start

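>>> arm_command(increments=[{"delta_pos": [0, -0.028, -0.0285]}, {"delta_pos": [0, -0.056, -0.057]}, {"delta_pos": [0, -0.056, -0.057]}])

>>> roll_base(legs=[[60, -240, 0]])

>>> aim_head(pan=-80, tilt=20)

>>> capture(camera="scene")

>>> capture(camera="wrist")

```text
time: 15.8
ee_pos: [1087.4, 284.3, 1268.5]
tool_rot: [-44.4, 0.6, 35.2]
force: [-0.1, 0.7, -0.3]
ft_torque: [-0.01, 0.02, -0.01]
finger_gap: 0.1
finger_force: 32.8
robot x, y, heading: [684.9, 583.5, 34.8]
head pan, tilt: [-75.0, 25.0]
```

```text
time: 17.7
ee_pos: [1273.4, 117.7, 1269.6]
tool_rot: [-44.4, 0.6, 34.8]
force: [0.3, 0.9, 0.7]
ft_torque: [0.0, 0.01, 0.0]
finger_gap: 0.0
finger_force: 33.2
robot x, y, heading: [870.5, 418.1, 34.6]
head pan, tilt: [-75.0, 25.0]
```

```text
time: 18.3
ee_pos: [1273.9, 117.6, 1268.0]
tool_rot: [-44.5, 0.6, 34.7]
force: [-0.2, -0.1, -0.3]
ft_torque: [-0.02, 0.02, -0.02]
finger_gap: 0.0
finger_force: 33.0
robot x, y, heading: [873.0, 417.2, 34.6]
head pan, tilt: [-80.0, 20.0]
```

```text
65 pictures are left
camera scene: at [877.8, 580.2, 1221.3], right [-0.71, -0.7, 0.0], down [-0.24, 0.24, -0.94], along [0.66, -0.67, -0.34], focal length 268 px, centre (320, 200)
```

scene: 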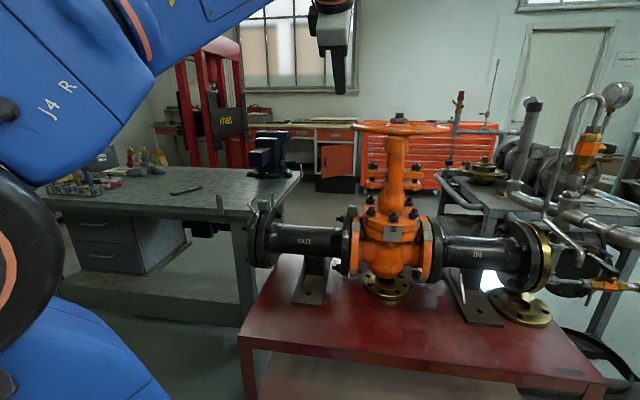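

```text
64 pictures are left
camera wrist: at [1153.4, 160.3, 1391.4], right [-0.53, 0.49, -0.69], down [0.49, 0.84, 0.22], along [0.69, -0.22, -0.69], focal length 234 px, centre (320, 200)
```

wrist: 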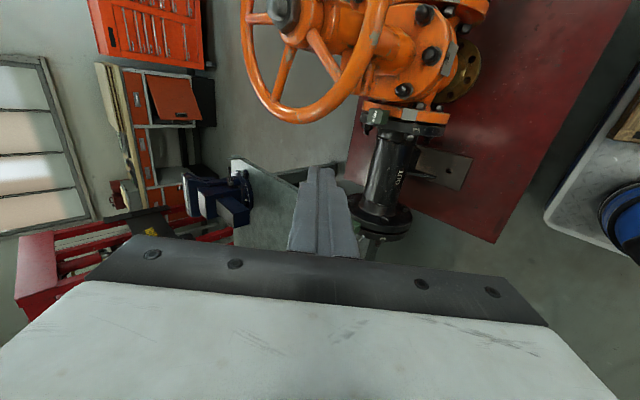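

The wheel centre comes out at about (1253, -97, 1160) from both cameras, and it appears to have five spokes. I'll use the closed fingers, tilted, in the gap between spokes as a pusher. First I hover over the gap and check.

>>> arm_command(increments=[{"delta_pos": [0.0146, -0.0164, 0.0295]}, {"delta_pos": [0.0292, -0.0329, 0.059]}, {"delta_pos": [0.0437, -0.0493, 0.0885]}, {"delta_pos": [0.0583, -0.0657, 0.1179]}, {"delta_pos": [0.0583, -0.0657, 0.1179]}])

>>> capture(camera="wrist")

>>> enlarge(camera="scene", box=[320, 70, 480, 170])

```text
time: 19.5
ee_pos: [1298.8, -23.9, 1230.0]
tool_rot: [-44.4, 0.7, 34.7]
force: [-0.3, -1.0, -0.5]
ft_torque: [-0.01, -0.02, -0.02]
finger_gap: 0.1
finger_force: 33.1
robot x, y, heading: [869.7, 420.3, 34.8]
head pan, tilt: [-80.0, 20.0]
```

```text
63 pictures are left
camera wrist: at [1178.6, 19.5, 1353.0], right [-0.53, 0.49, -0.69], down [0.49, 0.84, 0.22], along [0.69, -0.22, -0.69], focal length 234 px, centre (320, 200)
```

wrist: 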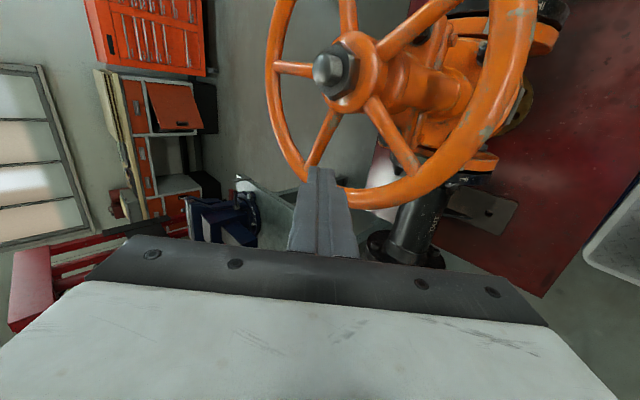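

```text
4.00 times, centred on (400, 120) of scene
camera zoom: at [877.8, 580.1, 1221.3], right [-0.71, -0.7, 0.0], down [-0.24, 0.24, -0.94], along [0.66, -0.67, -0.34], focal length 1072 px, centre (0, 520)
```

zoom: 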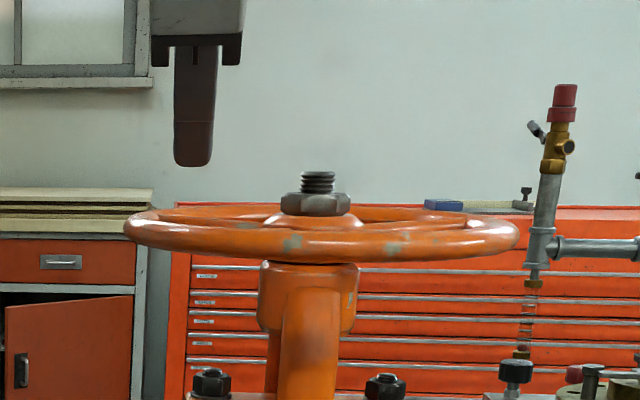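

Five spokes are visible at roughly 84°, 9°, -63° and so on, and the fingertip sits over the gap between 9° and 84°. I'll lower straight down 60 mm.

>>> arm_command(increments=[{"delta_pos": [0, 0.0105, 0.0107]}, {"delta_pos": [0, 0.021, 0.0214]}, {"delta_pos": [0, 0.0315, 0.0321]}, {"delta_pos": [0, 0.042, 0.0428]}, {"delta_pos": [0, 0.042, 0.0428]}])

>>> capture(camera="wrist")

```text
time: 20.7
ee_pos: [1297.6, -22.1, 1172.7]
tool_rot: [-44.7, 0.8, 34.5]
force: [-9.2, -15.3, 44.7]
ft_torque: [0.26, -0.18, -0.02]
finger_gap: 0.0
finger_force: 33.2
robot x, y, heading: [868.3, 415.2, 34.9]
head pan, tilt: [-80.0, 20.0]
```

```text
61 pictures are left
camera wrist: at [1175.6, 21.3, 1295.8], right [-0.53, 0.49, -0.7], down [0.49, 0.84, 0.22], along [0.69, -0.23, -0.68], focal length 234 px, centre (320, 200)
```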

end

SOURCE PASSAGE
start

Friday, December 30, 2005

Pioneer Life

George Beck was born on 8 Sep 1838 in Hadstatt, Schleswig-Holstein (now part of Germany).
Father - Caspar Lauritz Beck (born in 1803, Hadersleben, Schleswig)
Mother - Adrianne M.W. Dressen( born in 1808 Kiel, Schleswig)
His wife was Margaret Jensen (born in Wittbeck, near Kiel, Schleswig)
George and Margaret Jensen moved from Schleswig to Iowa in the United States at the beginning of their marriage. (Some sources say they got married in 1862 in Davenport, Iowa, other sources say their oldest child, George, was born on the boat coming over.)
There were 13 in the family. Lawrence was second in age. William (the ancestor of the Barrett brothers, born on 6 May 1866 in Dixon Iowa) was third. Caroline, nicknamed "Lena" or "Carrie," fourth. The following story was written by Carolina in her old age.
Pioneer Life
In April of the year 1881, my father bought 160 acres of prairie land 90 miles northwest from where we lived in northwestern Iowa. The land had to be broken (meaning breaking up the heavy grass sod, so that crops could be planted): so Father sent my nineteen-year-old brother Lawrence, my sixteen-year-old brother Will and me, thirteen years old, out there to break as much land as we could in ten weeks.
We took two mules, four horses, all old and gentle, two wagons loaded with farm implements, flax seed, some flour, coffee, sugar, and some corn for the animals. Both wagons were loaded too heavily. There were no graded roads, and the ground in April was soft; so our troubles soon began. We had expected to reach Storm Lake, the first real town, a distance of 30 miles. the first day. At ten o'clock in the morning, we were stuck in the mud seven miles from home. Most of the goods had to be unloaded and carried to dry ground.
There was a farmhouse a half mile farther up the road. Father walked there and asked if he might store the seeder, drill, and flax seed there. The woman said, "Yes". This was done. With lighter loads and perhaps fewer mud boles, we got along fairly well for time; but at sundown when still had twelve miles to go, the roads became low and marshy. The animals were so tired that Father said that we just couldn’t make the town; so we tried to find a place to spend the night at different farmhouses. No one could make room for us; so there was nothing to do but struggle on in the dark toward the lights of Storm Lake, which we could see in the distance.

end

EXERCISE TASKS
1. Locate "There was a" and "in the distance." in the source passage, and write out these words with everything between them.
2. Continue the source passage that opens with "Friday, December 30, 2005".

EXPECTED RESPONSES
1.
There was a farmhouse a half mile farther up the road. Father walked there and asked if he might store the seeder, drill, and flax seed there. The woman said, "Yes". This was done. With lighter loads and perhaps fewer mud boles, we got along fairly well for time; but at sundown when still had twelve miles to go, the roads became low and marshy. The animals were so tired that Father said that we just couldn’t make the town; so we tried to find a place to spend the night at different farmhouses. No one could make room for us; so there was nothing to do but struggle on in the dark toward the lights of Storm Lake, which we could see in the distance.

2.
It was about ten o'clock when one of the wagons got stuck again. Pull as they would, the mules could not pull it out. Father decided that we would unhitch the mules and leave the wagon behind. Lawrence led the mules, and Father trudged through the mud. Will drove the team, and I sat on a board that extended out in back of the wagon with my feet hanging down, where they got an occasional mud bath. This made me feel bad as Mother had gotten me a nice new pair of high button shoes, and this was the first time I bad worn them. I knew that they had to last me a long time. Charlie and Doll, the two other horses, were too tired. to do much more pulling; so they were tied back of the wagon.
It was midnight when we reached Storm Lake; and all the small rooming houses were crowded; so we had to go to the best hotel. Think of it - hungry, cold, and covered head to foot with mud, we had at last found a place to sleep. I was so tired; but when I thought of Father and Lawrence, I knew my lot had been easy. J could brag to my friends when I saw them again; for I had a room of my own in a four-story hotel; and that the best hotel in town.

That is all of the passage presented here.